Your career spans executive leadership, consulting, authorship, and media. How have these diverse experiences shaped your approach to mentoring the next generation of Black women leaders who are determined to create lasting change?
I have held executive seats inside major institutions and advised more than 247 organizations across nearly every industry. I have been the only Black woman in the room more times than I can count, and I learned to read those rooms fast.
Every seat taught me the same thing from a different angle. The rules we are handed are almost never the rules that actually govern.
So I refuse to mentor from the official playbook. I give younger women the real one. What genuinely moves a career. What proximity is worth more than another credential.
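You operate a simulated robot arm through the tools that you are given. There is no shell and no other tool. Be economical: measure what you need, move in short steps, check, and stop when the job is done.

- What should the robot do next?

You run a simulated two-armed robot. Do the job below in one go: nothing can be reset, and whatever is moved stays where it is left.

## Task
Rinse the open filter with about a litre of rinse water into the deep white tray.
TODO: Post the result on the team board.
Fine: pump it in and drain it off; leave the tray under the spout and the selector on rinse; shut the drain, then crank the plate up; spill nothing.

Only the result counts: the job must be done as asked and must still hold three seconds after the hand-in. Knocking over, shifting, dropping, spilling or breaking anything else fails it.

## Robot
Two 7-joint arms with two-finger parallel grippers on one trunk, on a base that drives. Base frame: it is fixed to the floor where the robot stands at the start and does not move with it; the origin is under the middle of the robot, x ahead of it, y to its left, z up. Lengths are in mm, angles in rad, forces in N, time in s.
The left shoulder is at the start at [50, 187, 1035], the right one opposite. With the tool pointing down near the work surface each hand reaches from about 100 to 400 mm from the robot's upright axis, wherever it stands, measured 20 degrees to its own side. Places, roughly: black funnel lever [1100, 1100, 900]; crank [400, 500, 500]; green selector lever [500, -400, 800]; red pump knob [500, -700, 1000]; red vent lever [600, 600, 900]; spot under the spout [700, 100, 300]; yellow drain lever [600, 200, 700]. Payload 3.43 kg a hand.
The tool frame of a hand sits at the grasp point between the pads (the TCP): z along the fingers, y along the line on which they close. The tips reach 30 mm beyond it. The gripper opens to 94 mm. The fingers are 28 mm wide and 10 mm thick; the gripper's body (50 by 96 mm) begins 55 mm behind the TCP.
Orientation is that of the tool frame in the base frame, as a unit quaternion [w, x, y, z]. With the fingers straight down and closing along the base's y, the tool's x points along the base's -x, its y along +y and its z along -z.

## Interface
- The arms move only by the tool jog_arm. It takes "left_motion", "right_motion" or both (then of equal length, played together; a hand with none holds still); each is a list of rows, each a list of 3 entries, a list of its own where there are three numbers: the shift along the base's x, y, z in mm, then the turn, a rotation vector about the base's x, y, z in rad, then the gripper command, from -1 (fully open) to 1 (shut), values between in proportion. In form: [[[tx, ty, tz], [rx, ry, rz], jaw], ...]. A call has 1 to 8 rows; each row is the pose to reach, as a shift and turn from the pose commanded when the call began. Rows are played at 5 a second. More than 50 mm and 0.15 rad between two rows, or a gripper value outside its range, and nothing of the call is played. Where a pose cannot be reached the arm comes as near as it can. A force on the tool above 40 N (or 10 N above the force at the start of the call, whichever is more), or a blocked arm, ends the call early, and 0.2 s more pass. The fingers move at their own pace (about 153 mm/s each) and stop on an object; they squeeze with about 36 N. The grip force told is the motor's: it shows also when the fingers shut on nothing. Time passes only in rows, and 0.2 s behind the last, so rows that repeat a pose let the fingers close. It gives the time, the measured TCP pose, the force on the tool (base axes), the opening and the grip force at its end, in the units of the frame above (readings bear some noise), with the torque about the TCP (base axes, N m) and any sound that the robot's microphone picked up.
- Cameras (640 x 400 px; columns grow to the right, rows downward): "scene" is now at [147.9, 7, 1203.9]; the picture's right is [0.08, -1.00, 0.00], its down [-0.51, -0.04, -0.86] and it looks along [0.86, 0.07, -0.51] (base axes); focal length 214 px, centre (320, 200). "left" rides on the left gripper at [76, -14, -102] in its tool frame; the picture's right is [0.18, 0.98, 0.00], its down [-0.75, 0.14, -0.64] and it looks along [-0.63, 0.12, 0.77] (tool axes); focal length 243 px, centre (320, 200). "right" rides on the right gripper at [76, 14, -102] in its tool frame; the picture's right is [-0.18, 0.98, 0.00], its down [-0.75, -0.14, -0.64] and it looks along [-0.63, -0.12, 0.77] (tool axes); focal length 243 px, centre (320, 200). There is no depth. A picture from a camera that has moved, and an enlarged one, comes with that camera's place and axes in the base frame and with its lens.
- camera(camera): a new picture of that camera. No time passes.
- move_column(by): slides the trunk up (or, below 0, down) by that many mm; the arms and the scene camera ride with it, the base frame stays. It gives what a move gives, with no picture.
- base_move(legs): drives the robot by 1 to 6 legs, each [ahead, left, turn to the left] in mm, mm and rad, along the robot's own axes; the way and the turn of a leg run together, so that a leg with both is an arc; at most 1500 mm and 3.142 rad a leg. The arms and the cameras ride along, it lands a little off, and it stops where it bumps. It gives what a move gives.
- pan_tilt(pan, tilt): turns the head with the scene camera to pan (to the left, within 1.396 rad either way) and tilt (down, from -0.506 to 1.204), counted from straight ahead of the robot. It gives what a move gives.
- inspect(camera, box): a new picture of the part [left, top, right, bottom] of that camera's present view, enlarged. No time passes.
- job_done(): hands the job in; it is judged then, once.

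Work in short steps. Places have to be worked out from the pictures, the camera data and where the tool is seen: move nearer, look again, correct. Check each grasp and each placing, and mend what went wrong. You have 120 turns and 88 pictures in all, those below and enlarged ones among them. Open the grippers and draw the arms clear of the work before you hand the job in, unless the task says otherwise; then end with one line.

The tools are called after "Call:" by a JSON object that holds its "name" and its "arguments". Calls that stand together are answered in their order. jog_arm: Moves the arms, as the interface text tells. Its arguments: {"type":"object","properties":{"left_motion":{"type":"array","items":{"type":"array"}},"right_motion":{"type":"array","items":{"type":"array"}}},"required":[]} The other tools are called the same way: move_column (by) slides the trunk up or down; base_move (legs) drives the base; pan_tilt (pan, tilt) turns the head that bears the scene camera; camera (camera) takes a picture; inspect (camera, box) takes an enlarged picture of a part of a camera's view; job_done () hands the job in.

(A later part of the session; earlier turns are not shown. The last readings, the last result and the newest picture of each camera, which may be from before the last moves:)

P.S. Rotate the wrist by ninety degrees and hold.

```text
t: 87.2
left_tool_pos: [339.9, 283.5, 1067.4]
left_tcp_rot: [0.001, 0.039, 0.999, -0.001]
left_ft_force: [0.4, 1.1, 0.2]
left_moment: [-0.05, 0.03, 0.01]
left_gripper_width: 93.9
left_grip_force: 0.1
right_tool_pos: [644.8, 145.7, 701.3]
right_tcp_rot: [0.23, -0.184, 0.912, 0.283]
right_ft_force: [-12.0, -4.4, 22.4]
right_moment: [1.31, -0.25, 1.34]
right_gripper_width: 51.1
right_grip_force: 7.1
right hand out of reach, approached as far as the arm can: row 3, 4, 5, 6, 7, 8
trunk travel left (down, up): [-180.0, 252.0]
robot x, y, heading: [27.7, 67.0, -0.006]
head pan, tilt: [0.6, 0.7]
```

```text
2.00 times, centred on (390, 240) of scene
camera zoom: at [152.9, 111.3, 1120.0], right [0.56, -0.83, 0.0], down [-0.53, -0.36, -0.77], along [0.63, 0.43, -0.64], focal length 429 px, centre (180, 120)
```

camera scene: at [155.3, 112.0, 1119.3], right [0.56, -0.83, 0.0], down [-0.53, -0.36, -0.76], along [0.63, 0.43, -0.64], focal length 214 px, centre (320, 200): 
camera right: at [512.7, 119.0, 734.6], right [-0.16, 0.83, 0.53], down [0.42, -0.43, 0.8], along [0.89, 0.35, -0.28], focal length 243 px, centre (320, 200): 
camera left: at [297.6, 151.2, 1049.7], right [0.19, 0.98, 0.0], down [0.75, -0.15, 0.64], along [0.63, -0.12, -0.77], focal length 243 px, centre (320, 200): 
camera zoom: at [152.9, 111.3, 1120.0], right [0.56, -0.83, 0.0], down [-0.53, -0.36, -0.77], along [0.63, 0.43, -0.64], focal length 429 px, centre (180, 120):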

And the permission most of us were never given, to protect their own well-being instead of sacrificing it for a system that will not say thank you.
I will not let them start from zero the way we did. That is the entire point of the work. My experience becomes her shortcut. Her wisdom becomes the next woman’s foundation. We stop rediscovering the same fire and start building on it. That is how a lineage compounds instead of resetting.
Heart & Soul Magazine celebrates individuals who inspire purpose, resilience, and transformation. What message would you like every reader, especially Black women who are questioning their own power, to embrace after reading Revolutionary Leadership?
If you are questioning your power right now, maybe because the job ended, or the funding vanished, or the door you earned closed anyway, hear this clearly. The doubt was installed in you. It is not the truth about you.
You descend from women who built working systems inside conditions designed to defeat them. That capacity is not a hope. It is your inheritance, and no institution can lay it off.
Stop waiting to be chosen. You were already equipped.
This book is not about surviving the building someone else designed. It is about designing the next one. And they can defund the old building all they want. The blueprint for what comes next is already in your hands.